Your instructions - Retype the material that follows, keeping every word as it is.

Recorded information -
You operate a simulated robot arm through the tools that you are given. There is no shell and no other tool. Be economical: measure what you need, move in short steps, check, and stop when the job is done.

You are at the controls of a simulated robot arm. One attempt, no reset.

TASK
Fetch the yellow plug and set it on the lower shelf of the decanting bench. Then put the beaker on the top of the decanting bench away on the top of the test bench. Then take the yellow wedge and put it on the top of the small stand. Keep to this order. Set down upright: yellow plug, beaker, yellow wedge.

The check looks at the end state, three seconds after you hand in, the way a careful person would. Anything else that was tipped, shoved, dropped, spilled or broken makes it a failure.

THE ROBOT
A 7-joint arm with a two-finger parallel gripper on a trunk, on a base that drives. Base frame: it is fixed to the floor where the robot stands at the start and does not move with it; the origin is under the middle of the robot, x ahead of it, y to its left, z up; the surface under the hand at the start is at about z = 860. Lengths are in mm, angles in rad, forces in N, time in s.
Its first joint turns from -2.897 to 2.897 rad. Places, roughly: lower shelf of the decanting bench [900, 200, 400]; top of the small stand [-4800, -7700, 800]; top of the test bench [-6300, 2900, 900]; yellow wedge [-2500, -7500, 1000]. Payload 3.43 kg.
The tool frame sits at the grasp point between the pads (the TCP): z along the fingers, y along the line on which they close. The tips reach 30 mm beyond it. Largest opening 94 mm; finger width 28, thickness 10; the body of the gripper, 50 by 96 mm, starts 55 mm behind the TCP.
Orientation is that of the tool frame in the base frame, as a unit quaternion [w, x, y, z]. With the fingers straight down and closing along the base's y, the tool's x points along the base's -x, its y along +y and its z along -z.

Answer -
You operate a simulated robot arm through the tools that you are given. There is no shell and no other tool. Be economical: measure what you need, move in short steps, check, and stop when the job is done.

You are at the controls of a simulated robot arm. One attempt, no reset.

TASK
Fetch the yellow plug and set it on the lower shelf of the decanting bench. Then put the beaker on the top of the decanting bench away on the top of the test bench. Then take the yellow wedge and put it on the top of the small stand. Keep to this order. Set down upright: yellow plug, beaker, yellow wedge.

The check looks at the end state, three seconds after you hand in, the way a careful person would. Anything else that was tipped, shoved, dropped, spilled or broken makes it a failure.

THE ROBOT
A 7-joint arm with a two-finger parallel gripper on a trunk, on a base that drives. Base frame: it is fixed to the floor where the robot stands at the start and does not move with it; the origin is under the middle of the robot, x ahead of it, y to its left, z up; the surface under the hand at the start is at about z = 860. Lengths are in mm, angles in rad, forces in N, time in s.
Its first joint turns from -2.897 to 2.897 rad. Places, roughly: lower shelf of the decanting bench [900, 200, 400]; top of the small stand [-4800, -7700, 800]; top of the test bench [-6300, 2900, 900]; yellow wedge [-2500, -7500, 1000]. Payload 3.43 kg.
The tool frame sits at the grasp point between the pads (the TCP): z along the fingers, y along the line on which they close. The tips reach 30 mm beyond it. Largest opening 94 mm; finger width 28, thickness 10; the body of the gripper, 50 by 96 mm, starts 55 mm behind the TCP.
Orientation is that of the tool frame in the base frame, as a unit quaternion [w, x, y, z]. With the fingers straight down and closing along the base's y, the tool's x points along the base's -x, its y along +y and its z along -z.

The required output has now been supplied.